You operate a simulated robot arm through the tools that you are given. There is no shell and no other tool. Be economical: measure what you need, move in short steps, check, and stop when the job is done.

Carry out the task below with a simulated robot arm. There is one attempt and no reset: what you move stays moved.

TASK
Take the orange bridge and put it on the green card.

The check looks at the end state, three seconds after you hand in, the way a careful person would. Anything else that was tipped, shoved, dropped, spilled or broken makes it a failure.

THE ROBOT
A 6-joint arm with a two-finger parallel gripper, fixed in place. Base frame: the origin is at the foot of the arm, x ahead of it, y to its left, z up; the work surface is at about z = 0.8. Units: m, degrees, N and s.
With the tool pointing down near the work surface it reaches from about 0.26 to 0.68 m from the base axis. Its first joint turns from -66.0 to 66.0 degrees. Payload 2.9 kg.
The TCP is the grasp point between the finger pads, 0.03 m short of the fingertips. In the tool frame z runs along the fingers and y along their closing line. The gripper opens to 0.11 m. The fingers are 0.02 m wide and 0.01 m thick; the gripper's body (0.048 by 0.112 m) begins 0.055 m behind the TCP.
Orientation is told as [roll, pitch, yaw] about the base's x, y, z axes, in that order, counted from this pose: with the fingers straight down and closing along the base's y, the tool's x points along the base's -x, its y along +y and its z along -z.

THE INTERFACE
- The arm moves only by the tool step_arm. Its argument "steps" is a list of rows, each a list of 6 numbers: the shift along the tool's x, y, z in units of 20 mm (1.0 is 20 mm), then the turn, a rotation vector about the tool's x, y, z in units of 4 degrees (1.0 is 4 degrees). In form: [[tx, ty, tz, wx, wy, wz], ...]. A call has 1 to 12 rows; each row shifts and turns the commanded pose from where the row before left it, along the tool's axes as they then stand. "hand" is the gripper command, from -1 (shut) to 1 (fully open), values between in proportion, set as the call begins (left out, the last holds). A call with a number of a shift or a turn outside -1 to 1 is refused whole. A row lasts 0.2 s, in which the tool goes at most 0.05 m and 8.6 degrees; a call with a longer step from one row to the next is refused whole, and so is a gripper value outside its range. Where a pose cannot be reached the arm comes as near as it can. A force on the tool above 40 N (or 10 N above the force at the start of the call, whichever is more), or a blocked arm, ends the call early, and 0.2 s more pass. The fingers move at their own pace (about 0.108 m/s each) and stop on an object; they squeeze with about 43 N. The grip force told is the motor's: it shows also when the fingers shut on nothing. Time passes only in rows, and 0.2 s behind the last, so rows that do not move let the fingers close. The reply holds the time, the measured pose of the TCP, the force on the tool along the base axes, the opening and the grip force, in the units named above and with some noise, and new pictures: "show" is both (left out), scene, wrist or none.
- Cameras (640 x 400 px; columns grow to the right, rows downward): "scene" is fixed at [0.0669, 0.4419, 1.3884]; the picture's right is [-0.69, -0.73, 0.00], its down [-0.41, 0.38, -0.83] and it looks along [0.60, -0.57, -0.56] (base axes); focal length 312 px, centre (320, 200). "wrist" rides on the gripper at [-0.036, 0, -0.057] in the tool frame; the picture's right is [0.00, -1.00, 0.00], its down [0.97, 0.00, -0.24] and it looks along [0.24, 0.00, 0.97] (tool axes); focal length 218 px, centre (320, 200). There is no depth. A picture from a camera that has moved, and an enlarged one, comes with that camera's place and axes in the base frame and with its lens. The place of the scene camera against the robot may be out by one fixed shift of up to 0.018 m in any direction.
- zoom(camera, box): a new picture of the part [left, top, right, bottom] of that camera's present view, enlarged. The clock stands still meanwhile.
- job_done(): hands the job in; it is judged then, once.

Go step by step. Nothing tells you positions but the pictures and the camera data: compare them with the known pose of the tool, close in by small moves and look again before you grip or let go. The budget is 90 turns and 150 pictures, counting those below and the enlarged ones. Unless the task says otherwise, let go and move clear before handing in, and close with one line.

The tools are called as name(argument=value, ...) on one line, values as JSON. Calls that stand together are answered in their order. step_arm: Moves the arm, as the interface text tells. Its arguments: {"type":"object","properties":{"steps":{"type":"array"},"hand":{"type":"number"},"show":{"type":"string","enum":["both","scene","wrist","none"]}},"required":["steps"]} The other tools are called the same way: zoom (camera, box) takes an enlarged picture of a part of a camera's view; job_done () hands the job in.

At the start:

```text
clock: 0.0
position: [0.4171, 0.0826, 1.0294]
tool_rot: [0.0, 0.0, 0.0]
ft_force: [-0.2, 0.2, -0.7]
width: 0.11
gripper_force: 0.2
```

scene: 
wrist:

┄┄┄┄┄┄

What needs to be done: Each line above must be reproduced exactly as it stands. Return a JSON list in which every string is one line; blank lines are skipped.

The output:
[
  "You operate a simulated robot arm through the tools that you are given. There is no shell and no other tool. Be economical: measure what you need, move in short steps, check, and stop when the job is done.",
  "Carry out the task below with a simulated robot arm. There is one attempt and no reset: what you move stays moved.",
  "TASK",
  "Take the orange bridge and put it on the green card.",
  "The check looks at the end state, three seconds after you hand in, the way a careful person would. Anything else that was tipped, shoved, dropped, spilled or broken makes it a failure.",
  "THE ROBOT",
  "A 6-joint arm with a two-finger parallel gripper, fixed in place. Base frame: the origin is at the foot of the arm, x ahead of it, y to its left, z up; the work surface is at about z = 0.8. Units: m, degrees, N and s.",
  "With the tool pointing down near the work surface it reaches from about 0.26 to 0.68 m from the base axis. Its first joint turns from -66.0 to 66.0 degrees. Payload 2.9 kg.",
  "The TCP is the grasp point between the finger pads, 0.03 m short of the fingertips. In the tool frame z runs along the fingers and y along their closing line. The gripper opens to 0.11 m. The fingers are 0.02 m wide and 0.01 m thick; the gripper's body (0.048 by 0.112 m) begins 0.055 m behind the TCP.",
  "Orientation is told as [roll, pitch, yaw] about the base's x, y, z axes, in that order, counted from this pose: with the fingers straight down and closing along the base's y, the tool's x points along the base's -x, its y along +y and its z along -z.",
  "THE INTERFACE",
  "- The arm moves only by the tool step_arm. Its argument \"steps\" is a list of rows, each a list of 6 numbers: the shift along the tool's x, y, z in units of 20 mm (1.0 is 20 mm), then the turn, a rotation vector about the tool's x, y, z in units of 4 degrees (1.0 is 4 degrees). In form: [[tx, ty, tz, wx, wy, wz], ...]. A call has 1 to 12 rows; each row shifts and turns the commanded pose from where the row before left it, along the tool's axes as they then stand. \"hand\" is the gripper command, from -1 (shut) to 1 (fully open), values between in proportion, set as the call begins (left out, the last holds). A call with a number of a shift or a turn outside -1 to 1 is refused whole. A row lasts 0.2 s, in which the tool goes at most 0.05 m and 8.6 degrees; a call with a longer step from one row to the next is refused whole, and so is a gripper value outside its range. Where a pose cannot be reached the arm comes as near as it can. A force on the tool above 40 N (or 10 N above the force at the start of the call, whichever is more), or a blocked arm, ends the call early, and 0.2 s more pass. The fingers move at their own pace (about 0.108 m/s each) and stop on an object; they squeeze with about 43 N. The grip force told is the motor's: it shows also when the fingers shut on nothing. Time passes only in rows, and 0.2 s behind the last, so rows that do not move let the fingers close. The reply holds the time, the measured pose of the TCP, the force on the tool along the base axes, the opening and the grip force, in the units named above and with some noise, and new pictures: \"show\" is both (left out), scene, wrist or none.",
  "- Cameras (640 x 400 px; columns grow to the right, rows downward): \"scene\" is fixed at [0.0669, 0.4419, 1.3884]; the picture's right is [-0.69, -0.73, 0.00], its down [-0.41, 0.38, -0.83] and it looks along [0.60, -0.57, -0.56] (base axes); focal length 312 px, centre (320, 200). \"wrist\" rides on the gripper at [-0.036, 0, -0.057] in the tool frame; the picture's right is [0.00, -1.00, 0.00], its down [0.97, 0.00, -0.24] and it looks along [0.24, 0.00, 0.97] (tool axes); focal length 218 px, centre (320, 200). There is no depth. A picture from a camera that has moved, and an enlarged one, comes with that camera's place and axes in the base frame and with its lens. The place of the scene camera against the robot may be out by one fixed shift of up to 0.018 m in any direction.",
  "- zoom(camera, box): a new picture of the part [left, top, right, bottom] of that camera's present view, enlarged. The clock stands still meanwhile.",
  "- job_done(): hands the job in; it is judged then, once.",
  "Go step by step. Nothing tells you positions but the pictures and the camera data: compare them with the known pose of the tool, close in by small moves and look again before you grip or let go. The budget is 90 turns and 150 pictures, counting those below and the enlarged ones. Unless the task says otherwise, let go and move clear before handing in, and close with one line.",
  "The tools are called as name(argument=value, ...) on one line, values as JSON. Calls that stand together are answered in their order. step_arm: Moves the arm, as the interface text tells. Its arguments: {\"type\":\"object\",\"properties\":{\"steps\":{\"type\":\"array\"},\"hand\":{\"type\":\"number\"},\"show\":{\"type\":\"string\",\"enum\":[\"both\",\"scene\",\"wrist\",\"none\"]}},\"required\":[\"steps\"]} The other tools are called the same way: zoom (camera, box) takes an enlarged picture of a part of a camera's view; job_done () hands the job in.",
  "At the start:",
  "```text",
  "clock: 0.0",
  "position: [0.4171, 0.0826, 1.0294]",
  "tool_rot: [0.0, 0.0, 0.0]",
  "ft_force: [-0.2, 0.2, -0.7]",
  "width: 0.11",
  "gripper_force: 0.2",
  "```",
  "scene: ",
  "wrist:"
]